You're right, Aka, it has been done - but I think several prosecutions were successfully made after one of the more high-profile programmes.

Iam64 Fri 10-Jan-14 18:29:26

It's the profit making problem again. LA's do contract out their services now, due to cuts, cuts and more cuts. In the good old days, we had home helps, later home carers, who worked alongside the social worker who'd asked for their input. this meant elderly people got to know their home carer, and the luxury of being able to take the time needed. It was more joined up, and the home carer could pop in to see the sw to let them know if more/less was needed.

Kiora Fri 10-Jan-14 20:45:56

I have rang to find out if they were ok. The daughter has ignored the warning and told them she will not work under these conditions and today would be her last day. They issued no more threats. One of her elderly gentleman has asked her to come twice a week and clean for him. She's not sure if there are any legal reasons why she couldn't. He would continue to be cared for by the agency this would be something separate. He cried when she left but she has said she will call in to see him for a cup of tea and let him know. I will pass on all your comments later. Her mum tells me she is still feeling upset and worrying about her clients. She feels she has let them down.

Aka Fri 10-Jan-14 20:47:05

Yes Ana several prosecutions but didn't make an impact as I've just seen on tonight's news the same thing happened again, this time abuse of dementia patients and their tormentors get 5 months apiece.

Tegan Fri 10-Jan-14 21:21:25

Did you see the people that were sent to prison? They looked horrible; I know I shouldn't judge people on appearance alone but they looked hard and uncaring. Thank goodness someone blew the whistle on them.

Riverwalk Fri 10-Jan-14 21:31:14

The thought of those poor residents at Hillcroft having balls bounced off their heads for fun makes me so angry.
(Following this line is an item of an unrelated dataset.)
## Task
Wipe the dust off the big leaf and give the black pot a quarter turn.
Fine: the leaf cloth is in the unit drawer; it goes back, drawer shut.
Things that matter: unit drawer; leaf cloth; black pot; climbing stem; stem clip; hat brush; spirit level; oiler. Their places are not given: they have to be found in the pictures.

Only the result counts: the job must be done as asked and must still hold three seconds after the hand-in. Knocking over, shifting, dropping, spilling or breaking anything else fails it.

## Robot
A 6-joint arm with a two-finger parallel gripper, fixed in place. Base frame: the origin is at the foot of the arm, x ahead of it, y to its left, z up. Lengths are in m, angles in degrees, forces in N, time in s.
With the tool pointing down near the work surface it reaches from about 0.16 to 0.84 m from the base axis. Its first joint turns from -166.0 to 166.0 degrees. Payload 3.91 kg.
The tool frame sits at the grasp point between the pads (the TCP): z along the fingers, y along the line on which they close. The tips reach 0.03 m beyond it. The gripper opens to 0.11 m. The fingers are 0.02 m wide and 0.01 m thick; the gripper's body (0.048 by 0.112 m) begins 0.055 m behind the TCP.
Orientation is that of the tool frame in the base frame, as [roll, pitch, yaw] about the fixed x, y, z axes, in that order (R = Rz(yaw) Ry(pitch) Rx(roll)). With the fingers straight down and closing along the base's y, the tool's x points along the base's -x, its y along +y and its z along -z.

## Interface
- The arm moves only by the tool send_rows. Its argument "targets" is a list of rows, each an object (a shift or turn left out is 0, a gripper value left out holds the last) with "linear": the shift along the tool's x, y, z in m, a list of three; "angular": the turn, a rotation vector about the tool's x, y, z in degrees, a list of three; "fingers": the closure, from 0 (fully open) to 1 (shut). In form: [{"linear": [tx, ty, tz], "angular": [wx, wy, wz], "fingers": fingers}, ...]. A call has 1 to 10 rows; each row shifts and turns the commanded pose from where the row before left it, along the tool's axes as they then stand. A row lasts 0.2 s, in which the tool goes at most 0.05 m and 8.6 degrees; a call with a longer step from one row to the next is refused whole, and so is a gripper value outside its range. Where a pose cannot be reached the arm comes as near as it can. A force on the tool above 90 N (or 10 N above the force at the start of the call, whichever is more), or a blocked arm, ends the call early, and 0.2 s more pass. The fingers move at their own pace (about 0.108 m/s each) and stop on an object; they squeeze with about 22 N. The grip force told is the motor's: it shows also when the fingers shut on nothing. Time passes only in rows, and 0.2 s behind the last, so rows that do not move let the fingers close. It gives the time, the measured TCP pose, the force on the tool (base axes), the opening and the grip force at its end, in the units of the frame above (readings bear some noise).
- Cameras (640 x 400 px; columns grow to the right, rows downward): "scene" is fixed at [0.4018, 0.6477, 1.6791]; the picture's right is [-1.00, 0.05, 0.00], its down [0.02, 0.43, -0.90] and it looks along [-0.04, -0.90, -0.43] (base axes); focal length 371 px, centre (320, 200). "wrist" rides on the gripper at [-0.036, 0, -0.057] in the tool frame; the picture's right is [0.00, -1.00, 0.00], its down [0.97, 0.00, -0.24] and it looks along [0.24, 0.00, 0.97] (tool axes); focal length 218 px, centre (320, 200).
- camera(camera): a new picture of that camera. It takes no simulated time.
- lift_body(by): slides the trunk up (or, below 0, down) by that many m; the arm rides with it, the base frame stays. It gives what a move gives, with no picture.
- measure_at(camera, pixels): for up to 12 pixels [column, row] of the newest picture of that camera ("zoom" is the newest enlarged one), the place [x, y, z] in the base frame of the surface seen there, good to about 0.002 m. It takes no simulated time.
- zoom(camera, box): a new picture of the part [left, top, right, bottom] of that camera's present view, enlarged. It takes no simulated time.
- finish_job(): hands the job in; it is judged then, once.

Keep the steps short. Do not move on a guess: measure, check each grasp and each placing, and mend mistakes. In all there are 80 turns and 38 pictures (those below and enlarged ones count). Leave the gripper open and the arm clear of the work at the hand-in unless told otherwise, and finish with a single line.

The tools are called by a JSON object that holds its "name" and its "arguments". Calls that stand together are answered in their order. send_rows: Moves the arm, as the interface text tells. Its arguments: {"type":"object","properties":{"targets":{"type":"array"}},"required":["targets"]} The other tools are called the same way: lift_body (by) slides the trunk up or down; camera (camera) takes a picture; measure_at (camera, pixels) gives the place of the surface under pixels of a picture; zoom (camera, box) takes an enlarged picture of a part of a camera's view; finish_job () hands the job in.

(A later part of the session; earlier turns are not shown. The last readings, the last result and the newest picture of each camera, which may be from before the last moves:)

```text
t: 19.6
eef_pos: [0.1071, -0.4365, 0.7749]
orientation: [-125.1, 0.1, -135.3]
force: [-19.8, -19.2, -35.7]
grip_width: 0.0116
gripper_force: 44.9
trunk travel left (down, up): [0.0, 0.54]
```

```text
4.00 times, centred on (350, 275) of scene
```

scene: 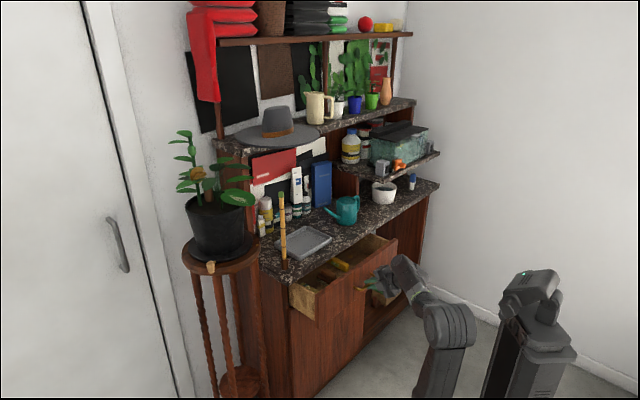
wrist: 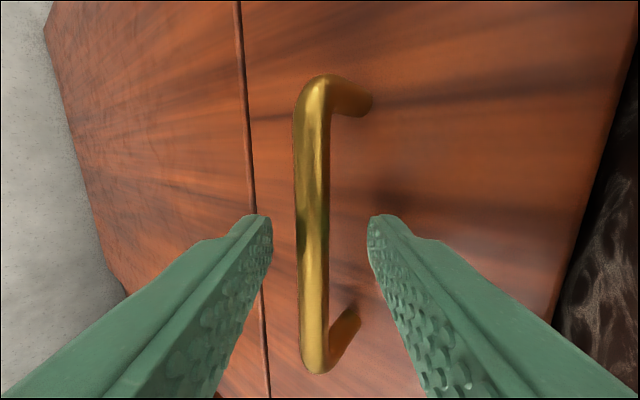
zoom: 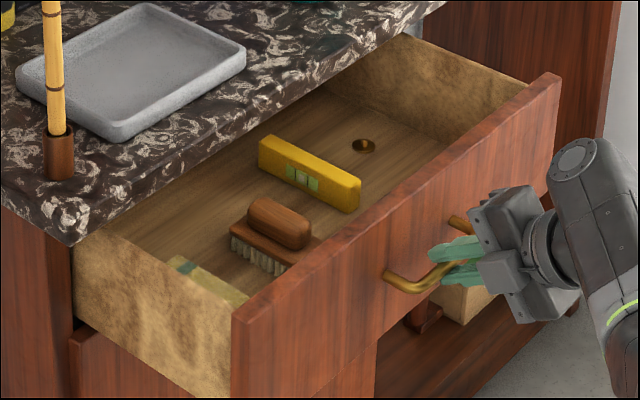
I don't suppose there's any chance that the management of the company concerned will face any charges - the guilty staff had previous allegations against them.

The CQC is planning 'major changes' in inspection procedures. Don't hold your breath.

tilly200 Fri 10-Jan-14 21:47:34

This lady who has to leave a client on a commode should document the reason they were left, if anything happened the care company would not back up the carer.
If this was documented the family or Social worker could see how the service was being run.
15 minute calls are very common in home care work, some carers take this job on because they don't care about the people they are looking after its only a job to them, there are really good carer in home care but some Care Co-ordinators are only interested in getting the shifts covered.
As for the carers who abused the residents with Dementia 4 and 8 months was not long enough for them to be in prison for, I would have liked to see them locked up for at least 4 years.

Soutra Fri 10-Jan-14 22:08:32

She is a brave girl and I admire her for sticking up for her principles and for her patients. As much publicity as possible should be given to this shocking state of affairs if she is forced to continue in this vein.